== Recorded data
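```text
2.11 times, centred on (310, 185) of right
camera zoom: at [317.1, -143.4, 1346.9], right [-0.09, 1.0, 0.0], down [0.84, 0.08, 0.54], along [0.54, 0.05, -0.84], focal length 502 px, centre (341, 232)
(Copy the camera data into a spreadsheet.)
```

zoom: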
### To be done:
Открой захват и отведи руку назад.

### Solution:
====
### To be done:
Filter the listing for the word "zoom" and copy every line that holds it.

### Solution:
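camera zoom: at [317.1, -143.4, 1346.9], right [-0.09, 1.0, 0.0], down [0.84, 0.08, 0.54], along [0.54, 0.05, -0.84], focal length 502 px, centre (341, 232)
zoom: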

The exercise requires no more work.